Passage provided ::
B. The Customer wishes to use the Services for its internal business purposes, and (where permitted by its Plan) to deliver services to its own end customers.
C. Trusteed agrees to provide, and the Customer agrees to take and pay for, the Services subject to these Terms and the applicable Order (together, this “Agreement”).
1. Definitions
1.1 In this Agreement, the following terms have the meanings set out below:
“Agreement” means these terms and conditions together with each Order, schedules, annexes and any documents expressly incorporated by reference.
“App” means Trusteed’s hosted web application available at app.trusteed.io (or such replacement URL notified by Trusteed from time to time).
“Business Day” means any day which is not a Saturday, a Sunday or a bank/public holiday in the place whose laws govern this Agreement.
“Confidential Information” means the provisions of this Agreement and, in relation to either Party, all information that is confidential in nature, in any form or medium, including commercial, financial, marketing or technical information, accounts, business plans, business methods, strategies and forecasts, customer/sales/supplier information, software, processes, methods, know‑how and trade secrets, whether disclosed orally, in writing or electronically, before or after the Effective Date.
“Customer User” means any employee, agent, contractor and/or consultant of the Customer who is authorized to use the Services on the Customer’s behalf.
“Effective Date” means the date the relevant Order is accepted by Trusteed.
“End Customers” means customers of the Customer on whose behalf the Customer may use the Services (e.g., where the Customer is an MSSP), as permitted by the applicable Plan.
“Fees” means the applicable fees for the Services as set out in a Plan and the corresponding Order.
“Force Majeure” means any event beyond a Party’s reasonable control affecting that Party’s ability to perform its obligations (other than payment), including acts of God, fire, flood, war, terrorism, riot, strikes, lockouts, industrial action, failure of utilities, telecommunications or internet services, or compliance with any law or governmental order.
“Intellectual Property Rights” means any and all rights in and to patents, copyrights, database rights, design rights, trade marks, service marks, domain names, know‑how, business methods/processes, whether registered or unregistered, including applications for any of the foregoing, and all other intellectual property rights anywhere in the world.
“Order” means the specific order for Services as accepted by Trusteed during the sign‑up or procurement process.
“Party/Parties” means Trusteed and/or the Customer, as the context requires.
“Plan” means the tiered plan for the Services (e.g., Startup, Pro, Enterprise or any other plan made available by Trusteed) including permitted usage (such as number of assets/Target Systems/tenants), features and the relevant Fees and Term as set out in the applicable Order.
“Platform” means the Trusteed software platform (including the App and any APIs) via which the Services are provided, including all versions, updates and improvements, and any related tools, methods, models, know‑how, code and functionality owned or developed by Trusteed.
“Platform Data” means usage, statistical and other operational data generated from use of the Platform, in aggregated and anonymized form only, and never including information that individually identifies a Customer or its End Customers.

Raw data ::
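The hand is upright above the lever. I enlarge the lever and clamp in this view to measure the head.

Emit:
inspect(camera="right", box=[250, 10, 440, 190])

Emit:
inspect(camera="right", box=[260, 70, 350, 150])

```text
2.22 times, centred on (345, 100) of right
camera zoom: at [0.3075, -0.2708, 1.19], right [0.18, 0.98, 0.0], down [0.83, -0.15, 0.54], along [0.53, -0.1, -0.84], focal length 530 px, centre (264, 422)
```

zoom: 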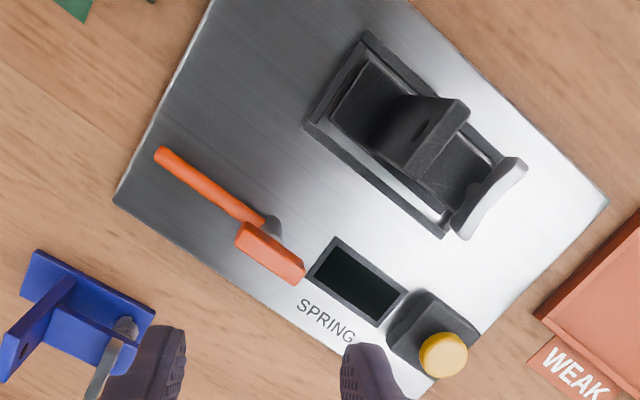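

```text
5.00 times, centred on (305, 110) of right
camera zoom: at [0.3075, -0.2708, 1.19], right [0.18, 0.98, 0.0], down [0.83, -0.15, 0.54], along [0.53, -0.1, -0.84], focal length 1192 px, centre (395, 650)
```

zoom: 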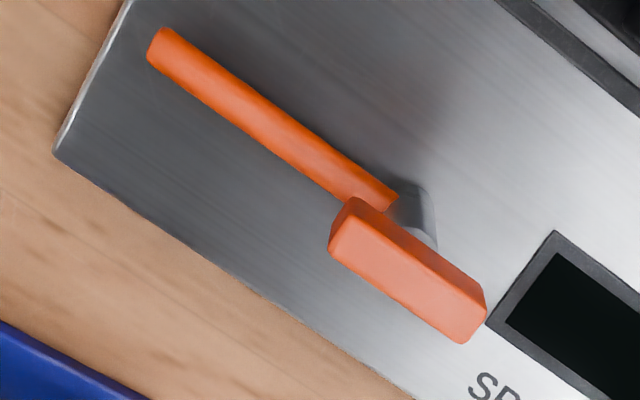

Work required :: Provide the original wording of the passage provided from "B. The Customer" as far as "incorporated by reference.".

Exercise solution ::
B. The Customer wishes to use the Services for its internal business purposes, and (where permitted by its Plan) to deliver services to its own end customers.
C. Trusteed agrees to provide, and the Customer agrees to take and pay for, the Services subject to these Terms and the applicable Order (together, this “Agreement”).
1. Definitions
1.1 In this Agreement, the following terms have the meanings set out below:
“Agreement” means these terms and conditions together with each Order, schedules, annexes and any documents expressly incorporated by reference.